== Written request ==
Single out the lines that include the word "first". Copy them.

........

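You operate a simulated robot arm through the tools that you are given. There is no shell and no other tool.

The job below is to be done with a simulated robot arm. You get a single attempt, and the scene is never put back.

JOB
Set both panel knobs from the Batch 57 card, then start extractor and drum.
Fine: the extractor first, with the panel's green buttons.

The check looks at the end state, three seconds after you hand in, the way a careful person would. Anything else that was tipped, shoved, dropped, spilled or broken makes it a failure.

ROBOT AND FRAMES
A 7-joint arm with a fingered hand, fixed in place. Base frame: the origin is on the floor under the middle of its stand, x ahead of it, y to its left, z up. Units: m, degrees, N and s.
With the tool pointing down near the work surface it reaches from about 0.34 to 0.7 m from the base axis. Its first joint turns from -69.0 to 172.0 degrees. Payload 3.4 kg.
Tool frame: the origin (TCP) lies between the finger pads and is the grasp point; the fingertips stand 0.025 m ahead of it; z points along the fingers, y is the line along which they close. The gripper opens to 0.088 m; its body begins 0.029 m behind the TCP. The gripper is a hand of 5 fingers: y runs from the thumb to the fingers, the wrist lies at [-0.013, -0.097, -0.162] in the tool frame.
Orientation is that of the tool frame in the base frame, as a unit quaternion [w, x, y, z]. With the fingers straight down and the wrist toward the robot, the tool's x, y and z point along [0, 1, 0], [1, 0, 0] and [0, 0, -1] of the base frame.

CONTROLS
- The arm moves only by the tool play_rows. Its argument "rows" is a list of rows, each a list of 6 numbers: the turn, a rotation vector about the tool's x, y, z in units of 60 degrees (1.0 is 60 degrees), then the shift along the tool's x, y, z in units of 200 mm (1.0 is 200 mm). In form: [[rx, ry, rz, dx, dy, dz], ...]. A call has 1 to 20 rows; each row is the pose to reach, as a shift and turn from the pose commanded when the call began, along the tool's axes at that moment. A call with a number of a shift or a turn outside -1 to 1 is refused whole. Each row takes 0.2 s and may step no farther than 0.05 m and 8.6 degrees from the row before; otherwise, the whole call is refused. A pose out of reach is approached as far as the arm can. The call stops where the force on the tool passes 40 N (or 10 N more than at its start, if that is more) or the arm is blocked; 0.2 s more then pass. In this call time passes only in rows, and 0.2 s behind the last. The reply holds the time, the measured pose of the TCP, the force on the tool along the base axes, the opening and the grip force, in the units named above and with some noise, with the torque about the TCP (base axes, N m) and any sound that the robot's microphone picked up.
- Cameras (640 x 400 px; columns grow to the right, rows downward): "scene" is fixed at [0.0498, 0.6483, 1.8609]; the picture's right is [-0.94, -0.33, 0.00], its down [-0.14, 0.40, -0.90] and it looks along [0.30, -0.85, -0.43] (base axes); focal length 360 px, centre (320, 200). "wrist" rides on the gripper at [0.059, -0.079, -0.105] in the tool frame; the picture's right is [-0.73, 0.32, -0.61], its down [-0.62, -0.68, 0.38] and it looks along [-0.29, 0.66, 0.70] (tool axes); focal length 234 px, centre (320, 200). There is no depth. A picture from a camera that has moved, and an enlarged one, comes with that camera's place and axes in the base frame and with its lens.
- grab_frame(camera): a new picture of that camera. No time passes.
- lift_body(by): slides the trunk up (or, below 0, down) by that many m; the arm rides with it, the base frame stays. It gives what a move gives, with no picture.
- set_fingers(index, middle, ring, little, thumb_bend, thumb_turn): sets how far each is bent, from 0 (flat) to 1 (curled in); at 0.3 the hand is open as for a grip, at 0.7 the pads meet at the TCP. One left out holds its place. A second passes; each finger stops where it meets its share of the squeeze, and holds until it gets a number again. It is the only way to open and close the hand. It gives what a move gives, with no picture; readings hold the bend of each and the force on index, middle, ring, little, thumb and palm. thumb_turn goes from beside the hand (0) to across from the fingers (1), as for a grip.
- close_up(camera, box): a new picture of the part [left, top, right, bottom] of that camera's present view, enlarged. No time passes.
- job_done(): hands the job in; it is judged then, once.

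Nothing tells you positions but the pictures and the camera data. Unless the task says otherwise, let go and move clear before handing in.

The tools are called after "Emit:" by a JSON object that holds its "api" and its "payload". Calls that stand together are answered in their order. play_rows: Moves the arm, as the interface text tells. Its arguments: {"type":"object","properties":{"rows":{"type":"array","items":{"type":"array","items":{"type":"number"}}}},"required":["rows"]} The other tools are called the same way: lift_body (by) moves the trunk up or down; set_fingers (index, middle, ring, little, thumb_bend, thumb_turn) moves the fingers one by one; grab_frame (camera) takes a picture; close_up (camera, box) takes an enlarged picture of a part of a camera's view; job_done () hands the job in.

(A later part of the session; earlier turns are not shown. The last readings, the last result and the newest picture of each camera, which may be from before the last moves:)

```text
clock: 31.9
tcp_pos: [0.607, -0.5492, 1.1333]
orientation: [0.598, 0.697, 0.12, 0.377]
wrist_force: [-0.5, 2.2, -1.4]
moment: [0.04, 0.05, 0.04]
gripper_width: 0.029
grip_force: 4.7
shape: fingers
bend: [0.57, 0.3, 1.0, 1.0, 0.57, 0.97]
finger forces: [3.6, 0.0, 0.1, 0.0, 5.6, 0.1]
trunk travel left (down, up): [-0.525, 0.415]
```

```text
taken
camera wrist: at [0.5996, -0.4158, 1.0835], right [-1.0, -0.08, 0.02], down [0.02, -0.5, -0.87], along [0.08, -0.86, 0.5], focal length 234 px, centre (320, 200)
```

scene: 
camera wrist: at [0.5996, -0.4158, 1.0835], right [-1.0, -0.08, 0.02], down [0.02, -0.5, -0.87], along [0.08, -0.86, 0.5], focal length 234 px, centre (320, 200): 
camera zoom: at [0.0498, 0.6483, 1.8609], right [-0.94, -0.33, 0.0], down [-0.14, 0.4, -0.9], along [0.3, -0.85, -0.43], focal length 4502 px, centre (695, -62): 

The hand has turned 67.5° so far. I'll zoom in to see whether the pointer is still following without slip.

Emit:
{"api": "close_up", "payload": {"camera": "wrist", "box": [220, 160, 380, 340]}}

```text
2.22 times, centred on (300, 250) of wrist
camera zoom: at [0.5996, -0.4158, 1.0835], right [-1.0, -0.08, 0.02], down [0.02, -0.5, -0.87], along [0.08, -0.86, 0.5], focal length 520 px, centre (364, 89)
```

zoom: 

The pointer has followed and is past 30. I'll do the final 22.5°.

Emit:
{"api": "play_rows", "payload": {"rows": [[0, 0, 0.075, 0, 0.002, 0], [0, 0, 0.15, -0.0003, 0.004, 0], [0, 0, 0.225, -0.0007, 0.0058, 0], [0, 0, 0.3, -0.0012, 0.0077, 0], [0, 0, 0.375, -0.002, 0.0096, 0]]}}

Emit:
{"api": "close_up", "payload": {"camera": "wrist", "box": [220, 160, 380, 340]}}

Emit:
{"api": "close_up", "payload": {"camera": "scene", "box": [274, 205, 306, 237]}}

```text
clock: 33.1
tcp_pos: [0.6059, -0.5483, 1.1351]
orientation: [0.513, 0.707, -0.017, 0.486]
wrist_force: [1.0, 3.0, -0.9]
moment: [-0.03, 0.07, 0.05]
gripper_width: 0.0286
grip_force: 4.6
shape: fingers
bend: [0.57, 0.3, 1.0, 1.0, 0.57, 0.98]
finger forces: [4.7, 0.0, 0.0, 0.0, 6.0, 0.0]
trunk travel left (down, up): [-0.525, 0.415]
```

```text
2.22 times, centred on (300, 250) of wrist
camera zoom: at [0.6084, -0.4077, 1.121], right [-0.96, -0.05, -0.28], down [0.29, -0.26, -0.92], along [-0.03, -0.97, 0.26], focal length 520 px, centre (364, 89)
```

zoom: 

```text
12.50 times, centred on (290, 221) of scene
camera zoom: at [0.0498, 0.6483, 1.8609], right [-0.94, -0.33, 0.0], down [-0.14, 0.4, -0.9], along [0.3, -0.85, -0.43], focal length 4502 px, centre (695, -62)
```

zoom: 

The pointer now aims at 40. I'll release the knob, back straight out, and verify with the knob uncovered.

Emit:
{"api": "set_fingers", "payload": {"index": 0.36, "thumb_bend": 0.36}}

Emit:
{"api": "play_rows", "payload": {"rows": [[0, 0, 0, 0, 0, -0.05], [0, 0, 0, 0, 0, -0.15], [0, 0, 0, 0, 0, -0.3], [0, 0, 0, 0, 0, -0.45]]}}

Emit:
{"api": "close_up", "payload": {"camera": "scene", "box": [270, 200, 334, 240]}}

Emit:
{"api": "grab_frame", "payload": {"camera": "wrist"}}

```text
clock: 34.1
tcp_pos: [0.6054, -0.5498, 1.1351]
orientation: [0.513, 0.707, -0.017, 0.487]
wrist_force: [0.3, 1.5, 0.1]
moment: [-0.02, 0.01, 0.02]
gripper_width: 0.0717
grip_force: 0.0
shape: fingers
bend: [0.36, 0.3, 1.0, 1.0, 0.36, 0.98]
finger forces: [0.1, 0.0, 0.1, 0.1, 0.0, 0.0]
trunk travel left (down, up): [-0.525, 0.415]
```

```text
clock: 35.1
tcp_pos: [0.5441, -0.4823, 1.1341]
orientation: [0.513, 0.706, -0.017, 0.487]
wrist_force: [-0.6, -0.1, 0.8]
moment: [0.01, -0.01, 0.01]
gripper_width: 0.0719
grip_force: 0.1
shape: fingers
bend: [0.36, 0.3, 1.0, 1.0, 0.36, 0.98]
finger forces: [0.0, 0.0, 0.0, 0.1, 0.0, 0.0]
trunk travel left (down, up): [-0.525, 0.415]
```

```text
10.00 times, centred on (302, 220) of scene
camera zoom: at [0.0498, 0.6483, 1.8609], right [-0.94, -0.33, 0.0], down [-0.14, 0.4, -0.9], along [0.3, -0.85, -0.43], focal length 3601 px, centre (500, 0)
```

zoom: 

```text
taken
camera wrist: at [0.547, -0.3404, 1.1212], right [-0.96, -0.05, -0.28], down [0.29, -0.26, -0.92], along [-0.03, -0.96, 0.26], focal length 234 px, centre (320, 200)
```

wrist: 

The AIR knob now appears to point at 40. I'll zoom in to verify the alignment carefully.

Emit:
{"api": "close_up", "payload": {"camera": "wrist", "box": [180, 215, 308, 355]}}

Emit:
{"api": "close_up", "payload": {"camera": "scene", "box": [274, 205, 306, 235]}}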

........

== Response below ==
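Fine: the extractor first, with the panel's green buttons.
With the tool pointing down near the work surface it reaches from about 0.34 to 0.7 m from the base axis. Its first joint turns from -69.0 to 172.0 degrees. Payload 3.4 kg.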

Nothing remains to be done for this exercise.